Buying gas in China is a 3 hour long venture as you go to a gas station and wait in an incredibly long line. I suspect they'll have a short term cure for that during the Olympics, but then return to status quo
It was mentioned a bit ago that China cut some of it's subsidies to gasoline. This was seen as a way to cut demand, but may in fact increase it because they'll have more fuel available to sell.
Although you explain a few reasons why other factors account for the price increase, I do not see an explanation why speculation can't be a reason for the price increase. I got flamed last month for suggesting that speculation could very well be behind the high prices.
Those that suggest that speculation is the cause state a very sobering fact- "Assets allocated to commodity index trading strategies have risen from $13 billion at the end of 2003 to $260 billion as of March 2008". I've not seen anyone dispute this figure. I can understand that statement, and I can see that MUST have an effect.
Those that refute the speculation theory state their case in terms that I can't understand, which translates to obfuscation, for me anyway. I readily admit that I don't understand how the futures market works. And neither do many others, so it is easy to go with an explanation people do understand.
I do understand this though - if speculators can bid up the price of houses, and people do buy those houses though overpriced, and if speculators can bid up the prices of stocks (a-la dotcom, et al) and people buy those stocks even though overpriced, why can't speculators bid up the price of oil and refineries buy that oil even though overpriced?

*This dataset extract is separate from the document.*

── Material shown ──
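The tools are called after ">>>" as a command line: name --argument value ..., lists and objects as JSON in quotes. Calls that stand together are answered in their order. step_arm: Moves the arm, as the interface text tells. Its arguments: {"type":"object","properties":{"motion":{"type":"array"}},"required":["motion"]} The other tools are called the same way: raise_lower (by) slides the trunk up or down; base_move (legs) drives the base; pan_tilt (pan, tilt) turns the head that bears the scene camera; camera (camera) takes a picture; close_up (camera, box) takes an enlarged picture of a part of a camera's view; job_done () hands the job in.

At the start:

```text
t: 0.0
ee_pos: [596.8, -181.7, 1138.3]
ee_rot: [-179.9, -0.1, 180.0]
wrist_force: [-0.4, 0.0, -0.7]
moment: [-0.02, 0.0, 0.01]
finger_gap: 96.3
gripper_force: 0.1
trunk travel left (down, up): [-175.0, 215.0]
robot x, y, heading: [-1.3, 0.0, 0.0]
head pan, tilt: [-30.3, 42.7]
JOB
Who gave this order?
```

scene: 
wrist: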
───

As for the spot market, doesn't it just follow the futures market? Irrelevant of the (over) price?
I cannot discount the speculator theory as long as I don't understand why it can't be so.
I'd like to see numbers comparing how much of that index trading is simple derivatives that have no influence on physicals and how much actually affects the physical market. I can understand that when people are piling funds into side markets and not buying physical then they are not creating false demand for a commodity but actually more like bets on a race horse. The analysis I've seen doesn't really delve into this in any meaningful way. I think that money looking for a place to find returns doesn't automatically mean pressure upwards on the market but it's unclear. I think more and more these flows of money are more and more like gambling - people are so desperate for some place to put their funds since the dollar is so very unattractive. If you are a fund manager holding cash of declining value then your clients have no need for you - they can hold cash without your help.
"I think more and more these flows of money are more and more like gambling -" If this gambling is a bet on the price of oil will be going up, I think that's a very good bet. To bet the other side you have to believe the official line about peak oil.
http://news.xinhuanet.com/english/2008-06/29/content_8456576.htm
A report the U.S. Congress released Monday showed that, in January 2000, 37 percent of the NYMEX crude futures contracts were held by speculative traders; but in April 2008, the number has soared to 71 percent. Meanwhile, the proportion of contracts held by commercial traders greatly declined.
The U.S. Commodity Futures Trading Committee (CFTC) revealed in May that it began investigating potential price manipulations in the oil trading market in December 2007. The early findings show that since the sub-prime mortgage crisis large amount of speculation fund has turned to buy commodities like crude as a hedge against inflation.
Why not? More money piling into the same amount of product means higher prices. You said it yourself, if money is not bidding then why not just put it under the mattress.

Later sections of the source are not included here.